Monday is the 19th annual Rock and Roll Hall of Fame Induction ceremonies. This year’s class is interesting and worthy if not quite first-tier material. I wrote about the event and the artists being inducted for MSNBC.com:
- The Grammys honor what’s happening now in music, but the Rock and Roll Hall of Fame takes the long view and celebrates the significance and influence of artists over the course of their careers: a Grammy is exciting, but induction into the rock hall is the profound achievement of a lifetime.
There will be both excitement and profundity in the air on Monday, March 15, when the 19th annual Rock and Roll Hall of Fame induction ceremony is held at the fabled Waldorf Astoria in New York City. This year’s inductees are Jackson Browne, the Dells, the late George Harrison, Prince, Bob Seger, Traffic and ZZ Top. Jann Wenner, co-founder and publisher of Rolling Stone magazine, will receive a non-performer lifetime achievement award.
Reflecting and amplifying the star power of the inductees will be Bruce Springsteen, Dave Matthews, Tom Petty, OutKast and Alicia Keys among the presenters and inductors. VH1 will tape the event, which will include live performances, for broadcast March 21.
The year’s inductees are a varied and worthy group, although arguably none but Prince belongs in rock’s core pantheon….
please click over for profiles
- Banner Year for the Rock Hall
As satisfying as is the gathering and induction of another noteworthy class into the hall, 2004 also looks to be the best year in some time for the organization and its physical home, the stunning Rock and Roll Hall of Fame and Museum on Cleveland’s lakefront. Although some feel a grand commemorative edifice is in direct violation of rock ‘n’ roll’s living spirit – that any “Rock Hall” would be a mausoleum, a place where dead things go to pretend that the race with time hasn’t been lost – the place sure feels alive with rock ‘n’ roll spirit to me.

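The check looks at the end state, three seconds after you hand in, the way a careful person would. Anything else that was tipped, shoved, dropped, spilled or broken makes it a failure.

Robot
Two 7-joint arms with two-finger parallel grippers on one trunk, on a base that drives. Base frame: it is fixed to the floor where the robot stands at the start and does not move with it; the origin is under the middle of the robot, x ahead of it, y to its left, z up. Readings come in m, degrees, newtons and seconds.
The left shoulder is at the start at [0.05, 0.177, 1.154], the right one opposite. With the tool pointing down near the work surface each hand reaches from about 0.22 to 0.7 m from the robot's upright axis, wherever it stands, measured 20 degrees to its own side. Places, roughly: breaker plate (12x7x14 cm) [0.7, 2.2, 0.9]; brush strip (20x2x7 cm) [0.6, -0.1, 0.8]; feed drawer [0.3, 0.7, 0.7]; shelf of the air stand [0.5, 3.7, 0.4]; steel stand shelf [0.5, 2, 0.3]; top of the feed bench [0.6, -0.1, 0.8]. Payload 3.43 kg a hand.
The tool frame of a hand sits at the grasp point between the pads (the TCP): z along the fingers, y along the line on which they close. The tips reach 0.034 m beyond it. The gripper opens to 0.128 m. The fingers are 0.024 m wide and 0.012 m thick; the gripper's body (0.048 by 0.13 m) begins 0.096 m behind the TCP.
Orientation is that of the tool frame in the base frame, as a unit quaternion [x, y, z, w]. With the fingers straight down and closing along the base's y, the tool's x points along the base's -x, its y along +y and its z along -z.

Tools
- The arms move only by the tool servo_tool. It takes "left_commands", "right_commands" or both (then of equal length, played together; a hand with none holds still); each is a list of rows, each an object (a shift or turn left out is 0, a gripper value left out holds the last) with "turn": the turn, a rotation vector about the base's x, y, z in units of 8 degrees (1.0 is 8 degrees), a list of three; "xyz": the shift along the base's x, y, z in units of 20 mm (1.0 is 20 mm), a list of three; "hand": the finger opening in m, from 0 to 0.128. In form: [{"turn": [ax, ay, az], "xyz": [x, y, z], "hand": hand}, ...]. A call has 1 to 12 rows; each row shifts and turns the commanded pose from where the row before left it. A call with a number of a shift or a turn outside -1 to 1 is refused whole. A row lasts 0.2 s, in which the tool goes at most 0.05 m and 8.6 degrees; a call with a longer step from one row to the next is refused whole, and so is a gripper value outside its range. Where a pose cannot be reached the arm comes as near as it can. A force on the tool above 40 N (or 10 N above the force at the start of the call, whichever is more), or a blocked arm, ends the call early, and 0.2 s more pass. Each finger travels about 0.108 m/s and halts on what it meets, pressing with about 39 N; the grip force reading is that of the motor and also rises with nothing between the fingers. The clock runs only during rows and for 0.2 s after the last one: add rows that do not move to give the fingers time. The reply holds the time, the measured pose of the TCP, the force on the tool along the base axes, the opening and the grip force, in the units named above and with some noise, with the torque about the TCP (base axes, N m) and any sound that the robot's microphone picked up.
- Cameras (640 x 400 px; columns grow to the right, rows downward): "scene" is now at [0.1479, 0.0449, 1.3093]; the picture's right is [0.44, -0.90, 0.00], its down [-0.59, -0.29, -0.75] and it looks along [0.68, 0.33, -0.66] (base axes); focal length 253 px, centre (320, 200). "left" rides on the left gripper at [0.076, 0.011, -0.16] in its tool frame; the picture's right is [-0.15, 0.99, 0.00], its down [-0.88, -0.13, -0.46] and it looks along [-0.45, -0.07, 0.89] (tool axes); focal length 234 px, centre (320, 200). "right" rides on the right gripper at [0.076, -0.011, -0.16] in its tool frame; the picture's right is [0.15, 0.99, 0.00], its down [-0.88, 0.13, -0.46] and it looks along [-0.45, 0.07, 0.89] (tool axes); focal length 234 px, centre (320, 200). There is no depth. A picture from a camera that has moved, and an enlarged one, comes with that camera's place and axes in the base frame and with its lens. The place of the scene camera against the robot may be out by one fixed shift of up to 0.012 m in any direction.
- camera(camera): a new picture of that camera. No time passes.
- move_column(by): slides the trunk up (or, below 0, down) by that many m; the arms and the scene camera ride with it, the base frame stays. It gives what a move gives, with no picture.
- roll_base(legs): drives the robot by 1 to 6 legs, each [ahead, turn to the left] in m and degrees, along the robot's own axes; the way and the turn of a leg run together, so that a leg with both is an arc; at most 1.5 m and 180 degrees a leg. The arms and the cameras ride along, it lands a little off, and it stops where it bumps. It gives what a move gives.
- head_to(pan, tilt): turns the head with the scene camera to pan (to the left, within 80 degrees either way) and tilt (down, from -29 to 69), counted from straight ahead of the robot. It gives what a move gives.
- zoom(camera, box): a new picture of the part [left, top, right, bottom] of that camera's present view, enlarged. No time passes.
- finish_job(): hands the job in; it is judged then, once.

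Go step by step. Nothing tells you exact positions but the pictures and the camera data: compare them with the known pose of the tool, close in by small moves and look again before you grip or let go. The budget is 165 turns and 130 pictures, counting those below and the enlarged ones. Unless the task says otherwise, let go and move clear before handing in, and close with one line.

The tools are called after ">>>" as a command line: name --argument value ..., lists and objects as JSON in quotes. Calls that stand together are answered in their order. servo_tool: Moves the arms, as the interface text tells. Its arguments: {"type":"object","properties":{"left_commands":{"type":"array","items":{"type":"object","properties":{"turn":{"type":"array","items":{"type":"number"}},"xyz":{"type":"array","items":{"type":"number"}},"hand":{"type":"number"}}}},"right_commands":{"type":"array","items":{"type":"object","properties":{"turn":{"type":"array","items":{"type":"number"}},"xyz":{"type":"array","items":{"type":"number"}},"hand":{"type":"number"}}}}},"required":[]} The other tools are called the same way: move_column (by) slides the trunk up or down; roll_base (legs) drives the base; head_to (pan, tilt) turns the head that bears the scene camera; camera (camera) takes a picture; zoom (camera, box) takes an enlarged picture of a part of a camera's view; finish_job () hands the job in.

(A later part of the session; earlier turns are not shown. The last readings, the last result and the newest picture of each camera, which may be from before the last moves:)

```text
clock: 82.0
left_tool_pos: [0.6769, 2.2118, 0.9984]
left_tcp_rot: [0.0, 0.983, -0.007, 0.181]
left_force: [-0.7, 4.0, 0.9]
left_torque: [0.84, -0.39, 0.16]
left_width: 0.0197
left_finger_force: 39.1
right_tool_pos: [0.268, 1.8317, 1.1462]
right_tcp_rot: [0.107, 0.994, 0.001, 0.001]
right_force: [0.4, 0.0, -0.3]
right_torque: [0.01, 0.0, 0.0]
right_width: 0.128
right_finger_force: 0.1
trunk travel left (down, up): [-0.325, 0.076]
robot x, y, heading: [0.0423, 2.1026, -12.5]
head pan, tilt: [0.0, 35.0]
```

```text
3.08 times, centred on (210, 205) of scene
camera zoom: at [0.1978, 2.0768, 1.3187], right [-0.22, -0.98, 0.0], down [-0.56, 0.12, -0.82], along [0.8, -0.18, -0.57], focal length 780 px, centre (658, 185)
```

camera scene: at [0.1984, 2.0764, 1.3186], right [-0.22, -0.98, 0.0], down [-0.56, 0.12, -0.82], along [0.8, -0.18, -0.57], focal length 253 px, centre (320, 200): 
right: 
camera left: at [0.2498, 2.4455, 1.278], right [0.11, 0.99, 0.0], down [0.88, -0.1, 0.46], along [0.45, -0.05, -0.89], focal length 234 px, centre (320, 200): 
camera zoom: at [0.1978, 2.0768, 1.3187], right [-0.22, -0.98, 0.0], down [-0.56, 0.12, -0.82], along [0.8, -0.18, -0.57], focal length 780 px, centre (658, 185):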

Designed by acclaimed architect I.M. Pei, the museum is a glass-dominated 150,000-square-foot structure, punctuated by a 162-foot tower, and stuffed with accessories to magic. While paid attendance decreased about 6 percent last year, this is seen as a victory in the midst of a tough economy and a downturn in tourism. Better still, through Feb. 15, year-to-date total attendance for 2004 was up 1.8 percent over last year, and the organization is ahead of schedule in paying off long-term debt.
Now just a year-and-a-half away from its 10th anniversary, the Rock Hall recently announced exciting plans, including collaborating with Cleveland’s Case Western Reserve University to house the hall’s library and archives on the university campus, solving a dire space shortage at the hall itself. A new television series will pair veteran musicians with up-and-coming artists for performances starting in May on the hall’s main stage, with four episodes set to air nationally; and the hall is scouting permanent, revenue-generating satellite locations for its traveling exhibitions in Phoenix and Memphis, Tenn….
Unless you are attending the event in New York at the Waldorf, the only way to see the show live is to go to the Rock Hall in Cleveland Monday to watch the closed-circuit presentation:
- Uncut, Uncensored, Unbelievable…Unavailable Anywhere Else
Join us in celebration of the lives and music of the 2004 Rock and Roll Hall of Fame inductees with a LIVE closed-circuit broadcast of the ceremony at the Museum. Attendees will be able to view the entire 2004 Induction Ceremony live from New York on large screens throughout the Museum.
Monday, March 15
Show starts at 8:00pm
Museum exhibits will be open to tour.
Tickets are $10.
I’m not sure it’s all that, but Prince will be well worth seeing and Traffic is reuniting, although their great woodwind man Chris Wood died back in 1984.